**Text passage**
▶
First, we must develop and maintain the capacity to forgive. He who is devoid of the power to forgive is devoid of the power to love. It is impossible even to begin the act of loving one’s enemies without the prior acceptance of the necessity, over and over again, of forgiving those who inflict evil and injury upon us. It is also necessary to realize that the forgiving act must always be initiated by the person who has been wronged, the victim of some great hurt, the recipient of some tortuous injustice, the absorber of some terrible act of oppression. The wrongdoer may request forgiveness. He may come to himself, and, like the prodigal son, move up some dusty road, his heart palpitating with the desire for forgiveness. But only the injured neighbor, the loving father back home, can really pour out the warm waters of forgiveness.

Forgiveness does not mean ignoring what has been done or putting a false label on an evil act. It means, rather, that the evil act no longer remains as a barrier to the relationship. Forgiveness is a catalyst creating the atmosphere necessary for a fresh start and a new beginning. It is the lifting of a burden or the cancelling of a debt. The words “I will forgive you, but I’ll never forget what you’ve done” never explain the real nature of forgiveness. Certainly one can never forget, if that means erasing it totally from his mind. But when we forgive, we forget in the sense that the evil deed is no longer a mental block impeding a new relationship. Likewise, we can never say, “I will forgive you, but I won’t have anything further to do with you.” Forgiveness means reconciliation, a coming together again. Without this, no man can love his enemies. The degree to which we are able to forgive determines the degree to which we are able to love our enemies.
◀
**Recorded information**
▶
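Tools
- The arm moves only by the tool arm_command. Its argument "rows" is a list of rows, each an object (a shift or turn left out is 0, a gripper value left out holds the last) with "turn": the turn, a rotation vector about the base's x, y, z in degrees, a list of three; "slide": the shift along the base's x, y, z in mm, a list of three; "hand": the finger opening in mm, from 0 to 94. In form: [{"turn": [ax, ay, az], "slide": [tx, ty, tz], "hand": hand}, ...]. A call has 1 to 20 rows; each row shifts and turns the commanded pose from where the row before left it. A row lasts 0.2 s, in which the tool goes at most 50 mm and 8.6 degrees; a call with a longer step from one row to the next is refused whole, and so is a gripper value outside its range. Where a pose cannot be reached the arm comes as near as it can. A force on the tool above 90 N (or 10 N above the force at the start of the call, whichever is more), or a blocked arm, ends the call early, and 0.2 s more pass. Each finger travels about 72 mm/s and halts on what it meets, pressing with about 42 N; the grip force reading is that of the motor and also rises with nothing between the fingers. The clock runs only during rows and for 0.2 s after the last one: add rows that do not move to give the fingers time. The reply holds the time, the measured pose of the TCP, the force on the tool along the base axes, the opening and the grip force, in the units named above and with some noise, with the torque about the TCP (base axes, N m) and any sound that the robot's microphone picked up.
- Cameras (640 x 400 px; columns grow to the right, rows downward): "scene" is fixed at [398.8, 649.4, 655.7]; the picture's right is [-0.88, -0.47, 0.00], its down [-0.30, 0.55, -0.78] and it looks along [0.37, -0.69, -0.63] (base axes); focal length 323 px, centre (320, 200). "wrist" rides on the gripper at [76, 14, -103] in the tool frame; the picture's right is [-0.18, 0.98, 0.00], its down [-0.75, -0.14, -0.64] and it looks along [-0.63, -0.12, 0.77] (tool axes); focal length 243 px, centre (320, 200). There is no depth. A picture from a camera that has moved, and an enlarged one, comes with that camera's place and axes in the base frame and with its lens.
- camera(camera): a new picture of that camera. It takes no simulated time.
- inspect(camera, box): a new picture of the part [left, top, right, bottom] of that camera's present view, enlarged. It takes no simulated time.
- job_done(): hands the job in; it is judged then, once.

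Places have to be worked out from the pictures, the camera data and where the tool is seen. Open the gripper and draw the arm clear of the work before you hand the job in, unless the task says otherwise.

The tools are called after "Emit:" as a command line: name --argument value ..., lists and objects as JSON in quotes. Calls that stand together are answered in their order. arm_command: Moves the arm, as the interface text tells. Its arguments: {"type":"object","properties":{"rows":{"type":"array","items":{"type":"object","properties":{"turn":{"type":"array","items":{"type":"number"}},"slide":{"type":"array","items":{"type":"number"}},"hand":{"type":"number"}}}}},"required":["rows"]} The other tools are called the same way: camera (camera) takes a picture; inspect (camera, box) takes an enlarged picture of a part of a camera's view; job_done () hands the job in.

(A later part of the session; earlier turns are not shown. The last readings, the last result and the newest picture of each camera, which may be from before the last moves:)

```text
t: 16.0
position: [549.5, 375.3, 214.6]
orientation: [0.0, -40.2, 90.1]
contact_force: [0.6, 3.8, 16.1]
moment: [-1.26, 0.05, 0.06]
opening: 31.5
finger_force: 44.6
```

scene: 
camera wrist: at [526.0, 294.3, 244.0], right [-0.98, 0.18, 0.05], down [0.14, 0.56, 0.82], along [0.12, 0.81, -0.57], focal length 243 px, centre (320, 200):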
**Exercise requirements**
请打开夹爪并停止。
◀
**Exercise requirements**
a – Your answer is an exact quotation from the text passage: it starts at "First, we must" and ends at "waters of forgiveness.".
b – Produce the text that comes next in the text passage.

**Task answers**
a –
First, we must develop and maintain the capacity to forgive. He who is devoid of the power to forgive is devoid of the power to love. It is impossible even to begin the act of loving one’s enemies without the prior acceptance of the necessity, over and over again, of forgiving those who inflict evil and injury upon us. It is also necessary to realize that the forgiving act must always be initiated by the person who has been wronged, the victim of some great hurt, the recipient of some tortuous injustice, the absorber of some terrible act of oppression. The wrongdoer may request forgiveness. He may come to himself, and, like the prodigal son, move up some dusty road, his heart palpitating with the desire for forgiveness. But only the injured neighbor, the loving father back home, can really pour out the warm waters of forgiveness.

b –
Second, we must recognize that the evil deed of the enemy-neighbor, the thing that hurts, never quite expresses all that he is. An element of goodness may be found even in our worst enemy. Each of us is something of a schizophrenic personality, tragically divided against ourselves. A persistent civil war rages within all of our lives. Something within us causes us to lament with Ovid, the Latin poet, “I see and approve the better things, but follow worse,” or to agree with Plato that human personality is like a charioteer having two headstrong horses, each wanting to go in a different direction, or to repeat with the Apostle Paul, “The good that I would I do not: but the evil which I would not, that I do.”

This simply means that there is some good in the worst of us and some evil in the best of us. When we discover this, we are less prone to hate our enemies. When we look beneath the surface, beneath the impulsive evil deed, we see within our enemy-neighbor a measure of goodness and know that the viciousness and evilness of his acts not quite representative of all that he is. We see him in a new light. We recognize that his hate grows out of fear, pride, ignorance, prejudice, and misunderstanding, but in spite of this, we know God’s image is ineffably etched in his being. Then we love our enemies by realizing that they are not totally bad and that they are not beyond the reach of God’s redemptive love.

Third, we must not seek to defeat or humiliate the enemy but to win his friendship and understanding. At times we are able to humiliate our worst enemy. Inevitably, his weak moments come and we are able to thrust in his side the spear of defeat. But this we must not do. Every word and deed must contribute to an understanding with the enemy and release those vast reservoirs of goodwill which have been blocked by impenetrable walls of hate.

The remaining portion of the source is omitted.